Die Spinnenfrage hat schon die Klassiker der Traumforschung beschäftigt

Das Aussehen des Films ist zudem geprägt durch das Fehlen jeder kommerziellen Farbigkeit, es sei denn, man zählt eine gleichmäßige Grau-Braun-Tonalität zu den Farben der Saison. Für die Ausstattung orientierte man sich am „Southam Street“-Zyklus des Fotografen Roger Mayne aus dem Jahr 1956, einer Dokumentation von subproletarischer Armut und leeren Straßen im Londoner Stadtteil Notting Dale. Die erd- und fleischfarbene Malerei des Freud-Enkels Lucien Freud aus den 1940er- und 1950er-Jahren diente ebenso als Inspiration wie Carol Reeds „Odd Man Out“ und andere Beispiele eines herben Stils sozialrealistischer Trostlosigkeit. Und Cronenberg benutzt – als Kanadier – dieses spezifische Idiom der britischen Nachkriegskultur, gegen das die englische Pop Art in den 1950er-Jahren so folgenreich aufbegehrte, um einen mentalen Zustand zu möblieren, der jeder Realismus-Ambition Hohn spricht.
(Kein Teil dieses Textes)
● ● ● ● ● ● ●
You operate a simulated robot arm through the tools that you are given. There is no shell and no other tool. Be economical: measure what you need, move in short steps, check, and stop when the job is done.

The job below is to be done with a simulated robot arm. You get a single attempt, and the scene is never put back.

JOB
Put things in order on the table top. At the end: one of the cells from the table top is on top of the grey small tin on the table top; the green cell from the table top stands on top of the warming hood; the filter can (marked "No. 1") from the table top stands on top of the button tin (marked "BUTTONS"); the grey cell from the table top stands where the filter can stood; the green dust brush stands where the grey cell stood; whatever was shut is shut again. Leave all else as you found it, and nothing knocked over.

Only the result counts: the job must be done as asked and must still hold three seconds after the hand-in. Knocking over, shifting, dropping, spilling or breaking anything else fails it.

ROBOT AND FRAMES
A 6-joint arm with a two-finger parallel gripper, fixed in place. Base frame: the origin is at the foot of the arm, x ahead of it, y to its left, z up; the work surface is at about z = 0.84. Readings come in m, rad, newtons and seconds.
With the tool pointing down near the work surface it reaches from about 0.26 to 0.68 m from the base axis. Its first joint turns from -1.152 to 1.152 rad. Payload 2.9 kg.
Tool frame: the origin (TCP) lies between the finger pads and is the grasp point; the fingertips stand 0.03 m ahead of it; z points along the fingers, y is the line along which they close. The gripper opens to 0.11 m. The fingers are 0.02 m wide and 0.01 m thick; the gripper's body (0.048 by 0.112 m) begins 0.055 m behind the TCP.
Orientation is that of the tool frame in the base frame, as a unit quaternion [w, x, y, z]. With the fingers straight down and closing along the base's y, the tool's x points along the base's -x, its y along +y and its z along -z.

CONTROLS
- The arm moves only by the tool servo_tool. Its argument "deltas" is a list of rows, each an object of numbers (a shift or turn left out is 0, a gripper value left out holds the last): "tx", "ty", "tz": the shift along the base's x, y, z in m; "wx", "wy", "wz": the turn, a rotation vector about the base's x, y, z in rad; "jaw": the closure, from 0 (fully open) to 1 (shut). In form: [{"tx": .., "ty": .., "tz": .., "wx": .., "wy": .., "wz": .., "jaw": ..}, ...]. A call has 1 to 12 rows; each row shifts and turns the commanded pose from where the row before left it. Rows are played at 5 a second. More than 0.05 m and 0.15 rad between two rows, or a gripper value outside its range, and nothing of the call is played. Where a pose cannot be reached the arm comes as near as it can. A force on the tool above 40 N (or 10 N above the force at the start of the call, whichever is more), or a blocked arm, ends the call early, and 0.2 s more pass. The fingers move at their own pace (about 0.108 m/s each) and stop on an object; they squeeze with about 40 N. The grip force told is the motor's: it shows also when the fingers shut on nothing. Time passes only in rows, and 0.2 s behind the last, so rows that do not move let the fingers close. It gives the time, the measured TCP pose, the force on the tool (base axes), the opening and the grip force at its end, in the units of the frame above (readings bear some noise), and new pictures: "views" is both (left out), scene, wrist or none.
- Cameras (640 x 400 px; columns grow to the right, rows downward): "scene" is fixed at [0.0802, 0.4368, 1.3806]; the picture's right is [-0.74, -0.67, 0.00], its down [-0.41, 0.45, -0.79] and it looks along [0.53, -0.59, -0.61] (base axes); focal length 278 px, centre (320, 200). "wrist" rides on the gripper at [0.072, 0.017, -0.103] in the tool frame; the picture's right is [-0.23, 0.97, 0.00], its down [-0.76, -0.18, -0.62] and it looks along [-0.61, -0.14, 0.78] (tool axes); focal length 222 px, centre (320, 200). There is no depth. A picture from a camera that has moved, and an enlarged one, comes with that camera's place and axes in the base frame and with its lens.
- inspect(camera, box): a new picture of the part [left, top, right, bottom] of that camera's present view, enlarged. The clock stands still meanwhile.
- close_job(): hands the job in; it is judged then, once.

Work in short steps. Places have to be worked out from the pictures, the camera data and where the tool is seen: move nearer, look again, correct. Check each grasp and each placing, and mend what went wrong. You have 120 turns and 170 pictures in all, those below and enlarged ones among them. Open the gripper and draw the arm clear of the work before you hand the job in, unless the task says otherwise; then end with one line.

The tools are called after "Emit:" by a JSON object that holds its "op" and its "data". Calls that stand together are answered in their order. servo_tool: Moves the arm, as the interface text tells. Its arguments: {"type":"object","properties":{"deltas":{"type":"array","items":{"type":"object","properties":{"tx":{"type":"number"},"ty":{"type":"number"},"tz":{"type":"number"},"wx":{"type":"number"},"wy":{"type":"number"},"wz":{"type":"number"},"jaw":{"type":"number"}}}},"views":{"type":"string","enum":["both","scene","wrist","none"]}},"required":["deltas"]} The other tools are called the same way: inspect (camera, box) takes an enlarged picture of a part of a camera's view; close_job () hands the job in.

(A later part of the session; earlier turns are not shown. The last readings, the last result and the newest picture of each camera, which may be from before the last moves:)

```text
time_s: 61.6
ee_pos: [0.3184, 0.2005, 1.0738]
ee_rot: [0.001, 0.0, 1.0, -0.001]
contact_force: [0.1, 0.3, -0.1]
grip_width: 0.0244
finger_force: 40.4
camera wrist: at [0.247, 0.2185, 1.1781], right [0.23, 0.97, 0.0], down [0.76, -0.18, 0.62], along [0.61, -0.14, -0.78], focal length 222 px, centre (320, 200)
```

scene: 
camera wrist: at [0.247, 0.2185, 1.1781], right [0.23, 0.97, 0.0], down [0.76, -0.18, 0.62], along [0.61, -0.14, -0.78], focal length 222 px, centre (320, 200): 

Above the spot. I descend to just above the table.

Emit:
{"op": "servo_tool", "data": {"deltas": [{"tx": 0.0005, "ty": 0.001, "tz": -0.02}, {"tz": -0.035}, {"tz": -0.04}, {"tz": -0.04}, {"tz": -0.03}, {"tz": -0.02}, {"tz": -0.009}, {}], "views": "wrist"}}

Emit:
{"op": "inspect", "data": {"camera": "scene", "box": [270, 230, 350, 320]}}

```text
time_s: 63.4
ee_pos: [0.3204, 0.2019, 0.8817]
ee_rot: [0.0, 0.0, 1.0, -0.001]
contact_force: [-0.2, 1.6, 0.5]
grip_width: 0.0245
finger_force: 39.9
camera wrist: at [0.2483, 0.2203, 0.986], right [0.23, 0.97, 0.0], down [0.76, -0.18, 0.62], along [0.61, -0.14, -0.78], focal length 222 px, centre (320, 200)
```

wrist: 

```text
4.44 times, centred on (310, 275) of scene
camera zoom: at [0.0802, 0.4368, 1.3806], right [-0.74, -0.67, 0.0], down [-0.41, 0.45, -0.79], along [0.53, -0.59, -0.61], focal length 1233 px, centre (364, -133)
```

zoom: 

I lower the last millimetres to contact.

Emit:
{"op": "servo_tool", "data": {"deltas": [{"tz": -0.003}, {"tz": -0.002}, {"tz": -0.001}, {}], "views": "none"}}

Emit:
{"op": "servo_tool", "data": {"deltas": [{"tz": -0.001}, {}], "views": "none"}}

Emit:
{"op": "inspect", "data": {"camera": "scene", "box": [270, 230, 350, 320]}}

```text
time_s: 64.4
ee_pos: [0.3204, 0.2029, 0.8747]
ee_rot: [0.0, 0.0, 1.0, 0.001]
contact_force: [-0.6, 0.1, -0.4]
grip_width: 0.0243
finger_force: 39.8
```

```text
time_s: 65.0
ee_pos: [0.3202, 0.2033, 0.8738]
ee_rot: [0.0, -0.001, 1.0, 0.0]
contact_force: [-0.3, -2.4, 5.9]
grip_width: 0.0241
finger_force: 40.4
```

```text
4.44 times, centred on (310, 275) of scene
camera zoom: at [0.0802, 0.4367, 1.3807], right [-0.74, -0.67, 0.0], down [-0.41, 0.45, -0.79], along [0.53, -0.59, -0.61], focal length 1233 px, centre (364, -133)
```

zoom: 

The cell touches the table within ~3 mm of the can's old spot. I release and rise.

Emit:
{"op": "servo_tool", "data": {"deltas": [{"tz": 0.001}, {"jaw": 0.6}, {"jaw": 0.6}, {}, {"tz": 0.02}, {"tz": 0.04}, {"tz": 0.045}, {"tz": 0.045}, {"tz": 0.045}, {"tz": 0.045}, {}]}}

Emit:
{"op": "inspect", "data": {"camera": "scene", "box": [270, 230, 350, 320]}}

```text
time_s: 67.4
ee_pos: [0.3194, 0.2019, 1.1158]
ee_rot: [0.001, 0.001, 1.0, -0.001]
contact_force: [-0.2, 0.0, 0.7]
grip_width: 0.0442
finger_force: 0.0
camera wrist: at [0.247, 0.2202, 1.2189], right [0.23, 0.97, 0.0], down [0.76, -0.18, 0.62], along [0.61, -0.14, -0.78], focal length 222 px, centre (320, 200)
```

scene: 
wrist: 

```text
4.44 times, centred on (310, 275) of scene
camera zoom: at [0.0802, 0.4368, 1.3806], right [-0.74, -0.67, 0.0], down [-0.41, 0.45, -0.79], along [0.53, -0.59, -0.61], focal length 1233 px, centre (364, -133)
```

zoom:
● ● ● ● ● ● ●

Für Liebhaber des „klassischen“ Cronenberg mag das alles wenig verlockend klingen. Keine bizarren Mutationen, keine Mensch-Maschine-Metamorphosen, keine Gender-Konfusionen. Vieles, was sein Werk seit über 30 Jahren auszeichnet, scheint zu fehlen. Umso größer ist das Erstaunen, wenn man feststellt, dass dieser Cronenberg-Redux konzeptuell abgründiger ist als manch anderer Film des Regisseurs.

Auf den ersten Blick schleppt sich hier, im Zeitlupen-Tempo seines Protagonisten, ein behäbig inszeniertes Psycho-Narrativ dahin – absolut frei von Suspense, selbst in jenen Momenten, in denen sich das traumatisierende Geschehen zuspitzt. Doch markieren die öden Orte der Handlung und die tristen Tropen der Erzählung für Cronenberg keine Spätwerk-Einkehr ins Konventionelle, nach einem langen Leben als Autor des Abjekten. Mit deleuzianischer List wird der Film vielmehr in ein irritierend interaktives Verhältnis zu seinen BetrachterInnen gesetzt.

Cronenberg betreibt die Überführung des filmischen Bilds in einen reinen mentalen Raum, in dessen Tiefe irgendwo die multiplen Orte der Betrachtung liegen. So wie man sich mit den inzwischen handelsüblichen Bildbearbeitungsprogrammen in die Bilder „hinein“begeben und alle möglichen Betrachterstandorte einnehmen kann, gibt es in „Spider“ scheinbar kein Außerhalb des Films mehr, sondern allenfalls die Möglichkeit, sich innerhalb des Bildes, wie mit einer virtuellen Kamera, einen Platz zu suchen.

Überdies übt man sich mit der Hauptfigur permanent im Zusammensetzen eines Puzzles aus visuellen und akustischen Gedächtnisfragmenten. Diese letztlich vergebliche Suche nach einem stabilen Ort der Betrachtung und einem Sinn für den Zusammenhang folgt einer von vielen möglichen Logiken des Wahns. Cronenberg setzt alles daran, dieser Logik ein Gesicht zu geben. Das ist keine Arbeit, die Vergnügen bereitet. Nur existenzielle Erschöpfung und Verunsicherung. Wie in Becketts Stück „Das letzte Band“, in dem ein alter Mann seine Geschichte anhand von Tonbändern zu rekonstruieren versucht, bleibt wenig. Für Cronenbergs Spider gilt, was Adorno über die Figuren Becketts gesagt hat: Er benimmt sich so primitiv-behavioristisch, wie es den Umständen nach der Katastrophe entspräche.